The current pause in recruitment efforts is not only a natural outcome of this normalization but is also influenced by the array of obstacles that airlines are currently contending with, contributing to a more measured approach to workforce expansion.
Demand growth has moderated
The US has experienced a surplus of flights, resulting in reduced fares and reduced profits for airlines. Demand growth has slowed, and delayed aircraft from Boeing and Airbus have led to rethinking expansions. Short supply of engines and increased labor costs have also impacted the industry.
Annual pay for a three-year first officer on midsized equipment at US airlines averaged $170,586 in March, up from $135,896 in 2019, according to Kit Darby, an aviation expert who focuses on pilot compensation.
Since 2019, US carrier expenses have risen by double-digit percentages, with American Airlines anticipated to climb by 20% this year and United Airlines and Delta Air Lines by 28%.
Low-cost carriers, such as Southwest carriers, JetBlue Airways, and Spirit Airlines, are predicted to see costs climb by 32%, 35%, and 39%, respectively, after accounting for flight length.
Airlines are easing hiring or finding other ways to cut costs
The U.S. jobs report shows air transportation employment in August is similar to July’s levels. However, Spirit Airlines has furloughed 186 pilots due to increased losses due to JetBlue Airways’ failed acquisition, Pratt & Whitney engine recall, and oversupplied market.

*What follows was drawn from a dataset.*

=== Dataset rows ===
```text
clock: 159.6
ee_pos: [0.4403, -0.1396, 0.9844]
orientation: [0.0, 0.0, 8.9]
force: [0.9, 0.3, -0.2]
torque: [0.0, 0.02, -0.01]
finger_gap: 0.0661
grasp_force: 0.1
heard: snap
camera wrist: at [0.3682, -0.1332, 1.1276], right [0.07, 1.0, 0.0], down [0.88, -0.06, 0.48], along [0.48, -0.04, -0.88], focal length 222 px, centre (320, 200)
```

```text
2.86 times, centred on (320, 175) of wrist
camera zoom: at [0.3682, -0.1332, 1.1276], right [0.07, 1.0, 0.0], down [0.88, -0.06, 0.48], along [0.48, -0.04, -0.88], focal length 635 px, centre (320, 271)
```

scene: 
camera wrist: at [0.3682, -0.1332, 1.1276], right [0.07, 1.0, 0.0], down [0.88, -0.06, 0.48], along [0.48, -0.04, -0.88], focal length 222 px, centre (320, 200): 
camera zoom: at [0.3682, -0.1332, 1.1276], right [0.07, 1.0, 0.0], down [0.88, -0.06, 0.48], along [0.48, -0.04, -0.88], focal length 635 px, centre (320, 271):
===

Other airlines are easing hiring or finding other cost-cutting measures.
Frontier Airlines is still looking for pilots, but it will provide voluntary leaves of absence in September and October, when demand normally drops after the summer holidays but before Thanksgiving and winter breaks.
Southwest Airlines aims to have 2,000 fewer employees than in 2023 and will stop hiring for work groups such as pilots and flight attendants.
United Airlines intends to hire 10,000 staff this year, down from 15,000 in both 2022 and 2023, and 1,600 pilots, a decrease from more than 2,300 last year.
This is a contrast from previous years, when airlines struggled to acquire staff quickly enough, as federal law requires pilots to retire at the age of 65.
Airlines shed tens of thousands of employees in 2020
In 2020, airlines cut thousands of employees to offset record losses. Over $50 billion in taxpayer aid prevented layoffs, but many employees accepted buyouts and voluntary leaves.
In 2022, travel demand surged, leaving airlines without experienced employees and causing the worst pilot shortage in recent memory. This led to record losses and a need for better management.
Regional carriers and air freight giants have seen a decline in pilot demand, with FedEx and UPS focusing on cost-cutting measures, despite offering significant bonuses to attract pilots.
In a March investor presentation, American Airlines CEO Robert Isom stated that the airline hired over 1,300 pilots this year, up from nearly 2,300 last year.
“We will be hiring for the foreseeable future at levels like that,” he said.
According to Ken Byrnes, the chairman of the flight department at Embry-Riddle Aeronautical University, students are still cramming classrooms and cockpits to learn and accrue flight hours in order to become pilots, even with the lower targets.
He said “Demand for travel is still there, I don’t see a long-term slowdown.”